◆ **Exercise task a**
What does the source text say from "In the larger" through "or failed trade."? Give the exact wording.

◆ **Source text**
For several years after bitcoin’s launch, Mt. Gox, a Japan-based exchange that crashed in 2014, was the only place where traders could exchange bitcoin. Investors are spoilt for choice now. Traders are spoilt for choice now as anyone with access to sufficient capital or a passable order book can create an exchange now.
But the surfeit of exchanges has created its own set of problems.
Clay Collins, CEO of Nomics – a company that provides crypto data services to institutions, says the number of exchanges responsible for 50% of overall trading volume in cryptocurrencies on their platform has quadrupled to 11. Thirty-six percent of those exchanges were started in 2017 and another 12 percent in 2018. This should be good news for traders as more exchanges means more profit opportunities for them.
But the surfeit of exchanges has created its own set of problems. “It was reasonable to have the entire trading history (of an exchange) on a laptop or AWS server,” explains Collins. “That’s become impractical now.”
In the larger scheme of things, however, there are bigger problems.
The Problems with Cryptocurrency Exchange Data
The devil lies in the details for cryptocurrency data. The rapidly-blinking numbers for bitcoin prices conceal myriad problems. Some relate to the data’s provenance while others are about their quality.
Collins points to Brave Browser’s Basic Attention Token (BAT) as an example. The token, which is listed on multiple exchanges, goes by different names at those listings. For traders, the difference in nomenclature can translate to millions of dollars in missed arbitrage opportunities.
Another problem: differences in time zones. Twenty-four-hour trading multiplies profit-taking chances. But those chances come with riders. For example, a difference in seconds or minutes can mean the difference between a successful or failed trade.
“It can be difficult to stitch (multiple time zones) together in a coherent way,” says Collins. Even a downtime at crypto exchanges can be problematic for traders. This is because some exchanges report the trading gap as a persistent data candle while others report it with four zeros, resulting in confusion for the trader’s systems.
The billing for erroneous cryptocurrency data is multiplied when accounting for the expense of data scientists. “What we are finding is that hedge funds might hire data scientists to find hedges but the scientists end up spending time doing data janitorial work (such as cleaning up data and making sure it is accurate),” says Collins.

◆ **Source material**
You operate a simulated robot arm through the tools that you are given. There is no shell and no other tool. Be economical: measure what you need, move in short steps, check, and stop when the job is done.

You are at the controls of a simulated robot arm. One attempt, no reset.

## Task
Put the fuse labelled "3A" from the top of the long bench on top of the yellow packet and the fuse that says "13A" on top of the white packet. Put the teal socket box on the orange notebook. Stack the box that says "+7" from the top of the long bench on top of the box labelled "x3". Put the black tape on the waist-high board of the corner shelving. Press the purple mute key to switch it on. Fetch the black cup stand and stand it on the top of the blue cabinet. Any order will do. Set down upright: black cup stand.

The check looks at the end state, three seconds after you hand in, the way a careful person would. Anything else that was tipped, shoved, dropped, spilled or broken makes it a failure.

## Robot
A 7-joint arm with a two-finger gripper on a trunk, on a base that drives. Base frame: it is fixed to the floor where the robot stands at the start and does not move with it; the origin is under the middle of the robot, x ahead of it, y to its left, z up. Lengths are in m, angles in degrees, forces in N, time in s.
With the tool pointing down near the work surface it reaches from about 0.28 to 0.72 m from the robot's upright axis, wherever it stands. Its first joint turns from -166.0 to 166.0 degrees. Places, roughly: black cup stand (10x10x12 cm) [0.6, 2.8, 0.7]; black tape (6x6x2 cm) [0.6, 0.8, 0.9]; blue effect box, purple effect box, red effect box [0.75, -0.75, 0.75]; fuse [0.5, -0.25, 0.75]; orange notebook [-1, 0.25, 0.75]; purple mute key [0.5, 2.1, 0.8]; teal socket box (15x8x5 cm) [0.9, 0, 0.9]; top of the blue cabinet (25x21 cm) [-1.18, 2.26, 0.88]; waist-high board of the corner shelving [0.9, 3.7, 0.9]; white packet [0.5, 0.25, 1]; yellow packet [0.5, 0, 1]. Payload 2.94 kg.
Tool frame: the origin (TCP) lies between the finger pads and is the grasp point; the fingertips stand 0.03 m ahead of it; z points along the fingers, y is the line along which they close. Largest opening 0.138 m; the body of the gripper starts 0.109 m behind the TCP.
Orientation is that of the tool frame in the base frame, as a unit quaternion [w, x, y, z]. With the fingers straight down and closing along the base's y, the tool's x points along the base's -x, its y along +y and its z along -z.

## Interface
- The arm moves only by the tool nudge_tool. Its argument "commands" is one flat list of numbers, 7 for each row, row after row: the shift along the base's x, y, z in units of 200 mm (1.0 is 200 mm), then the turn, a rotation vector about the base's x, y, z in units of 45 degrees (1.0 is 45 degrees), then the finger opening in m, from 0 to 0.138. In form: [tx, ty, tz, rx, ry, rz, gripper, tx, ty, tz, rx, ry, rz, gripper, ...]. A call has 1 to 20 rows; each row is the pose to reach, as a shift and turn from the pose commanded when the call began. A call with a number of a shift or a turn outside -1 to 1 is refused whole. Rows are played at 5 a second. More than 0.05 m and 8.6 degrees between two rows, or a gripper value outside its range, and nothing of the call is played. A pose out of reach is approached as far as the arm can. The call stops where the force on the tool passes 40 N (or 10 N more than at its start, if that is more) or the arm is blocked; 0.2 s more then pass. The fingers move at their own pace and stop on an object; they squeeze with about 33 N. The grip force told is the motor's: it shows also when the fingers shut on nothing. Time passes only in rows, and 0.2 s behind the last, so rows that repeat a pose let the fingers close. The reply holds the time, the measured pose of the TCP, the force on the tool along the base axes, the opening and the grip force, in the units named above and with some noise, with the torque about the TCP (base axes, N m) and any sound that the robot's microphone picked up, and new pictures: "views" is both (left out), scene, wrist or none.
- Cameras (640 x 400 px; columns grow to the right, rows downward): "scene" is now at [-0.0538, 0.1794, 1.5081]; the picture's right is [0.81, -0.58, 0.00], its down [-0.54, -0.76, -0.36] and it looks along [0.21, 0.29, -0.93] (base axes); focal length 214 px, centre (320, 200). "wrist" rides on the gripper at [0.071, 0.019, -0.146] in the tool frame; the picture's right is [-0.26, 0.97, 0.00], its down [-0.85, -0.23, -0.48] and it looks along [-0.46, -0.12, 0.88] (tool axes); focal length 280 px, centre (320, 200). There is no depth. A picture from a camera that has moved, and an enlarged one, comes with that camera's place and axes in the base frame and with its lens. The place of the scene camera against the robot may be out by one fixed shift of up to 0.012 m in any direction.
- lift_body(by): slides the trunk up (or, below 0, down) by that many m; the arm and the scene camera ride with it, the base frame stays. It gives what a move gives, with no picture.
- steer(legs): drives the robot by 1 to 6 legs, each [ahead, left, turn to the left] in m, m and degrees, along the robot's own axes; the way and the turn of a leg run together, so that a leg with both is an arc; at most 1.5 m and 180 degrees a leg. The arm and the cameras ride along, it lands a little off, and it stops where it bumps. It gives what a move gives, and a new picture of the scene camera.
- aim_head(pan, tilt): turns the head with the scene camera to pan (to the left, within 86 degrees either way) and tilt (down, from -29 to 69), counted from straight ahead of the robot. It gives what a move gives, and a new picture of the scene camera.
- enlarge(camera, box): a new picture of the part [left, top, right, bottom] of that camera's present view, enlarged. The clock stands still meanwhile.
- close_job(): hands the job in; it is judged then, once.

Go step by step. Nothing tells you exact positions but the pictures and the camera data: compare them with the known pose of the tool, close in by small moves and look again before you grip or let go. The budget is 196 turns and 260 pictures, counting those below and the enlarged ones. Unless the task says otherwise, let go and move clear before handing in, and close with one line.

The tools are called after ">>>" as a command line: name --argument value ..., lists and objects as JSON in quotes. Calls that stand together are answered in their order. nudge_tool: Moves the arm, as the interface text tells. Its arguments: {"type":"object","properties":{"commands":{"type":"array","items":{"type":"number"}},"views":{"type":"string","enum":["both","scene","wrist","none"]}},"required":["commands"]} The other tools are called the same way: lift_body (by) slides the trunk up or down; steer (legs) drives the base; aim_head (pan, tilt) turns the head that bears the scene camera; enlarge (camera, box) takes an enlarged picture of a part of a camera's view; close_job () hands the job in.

◆ **Exercise task b**
Within the listing above, give again exactly every line from the line with "## Interface" through the line with "- The arm moves", both included, and no other line. Use a Markdown table whose columns are Index (a running number) and Wording (the line), and skip blank lines.

◆ **Written solution a**
In the larger scheme of things, however, there are bigger problems.
The Problems with Cryptocurrency Exchange Data
The devil lies in the details for cryptocurrency data. The rapidly-blinking numbers for bitcoin prices conceal myriad problems. Some relate to the data’s provenance while others are about their quality.
Collins points to Brave Browser’s Basic Attention Token (BAT) as an example. The token, which is listed on multiple exchanges, goes by different names at those listings. For traders, the difference in nomenclature can translate to millions of dollars in missed arbitrage opportunities.
Another problem: differences in time zones. Twenty-four-hour trading multiplies profit-taking chances. But those chances come with riders. For example, a difference in seconds or minutes can mean the difference between a successful or failed trade.

◆ **Written solution b**
| Index | Wording |
|---|---|
| 1 | ## Interface |
| 2 | - The arm moves only by the tool nudge_tool. Its argument "commands" is one flat list of numbers, 7 for each row, row after row: the shift along the base's x, y, z in units of 200 mm (1.0 is 200 mm), then the turn, a rotation vector about the base's x, y, z in units of 45 degrees (1.0 is 45 degrees), then the finger opening in m, from 0 to 0.138. In form: [tx, ty, tz, rx, ry, rz, gripper, tx, ty, tz, rx, ry, rz, gripper, ...]. A call has 1 to 20 rows; each row is the pose to reach, as a shift and turn from the pose commanded when the call began. A call with a number of a shift or a turn outside -1 to 1 is refused whole. Rows are played at 5 a second. More than 0.05 m and 8.6 degrees between two rows, or a gripper value outside its range, and nothing of the call is played. A pose out of reach is approached as far as the arm can. The call stops where the force on the tool passes 40 N (or 10 N more than at its start, if that is more) or the arm is blocked; 0.2 s more then pass. The fingers move at their own pace and stop on an object; they squeeze with about 33 N. The grip force told is the motor's: it shows also when the fingers shut on nothing. Time passes only in rows, and 0.2 s behind the last, so rows that repeat a pose let the fingers close. The reply holds the time, the measured pose of the TCP, the force on the tool along the base axes, the opening and the grip force, in the units named above and with some noise, with the torque about the TCP (base axes, N m) and any sound that the robot's microphone picked up, and new pictures: "views" is both (left out), scene, wrist or none. |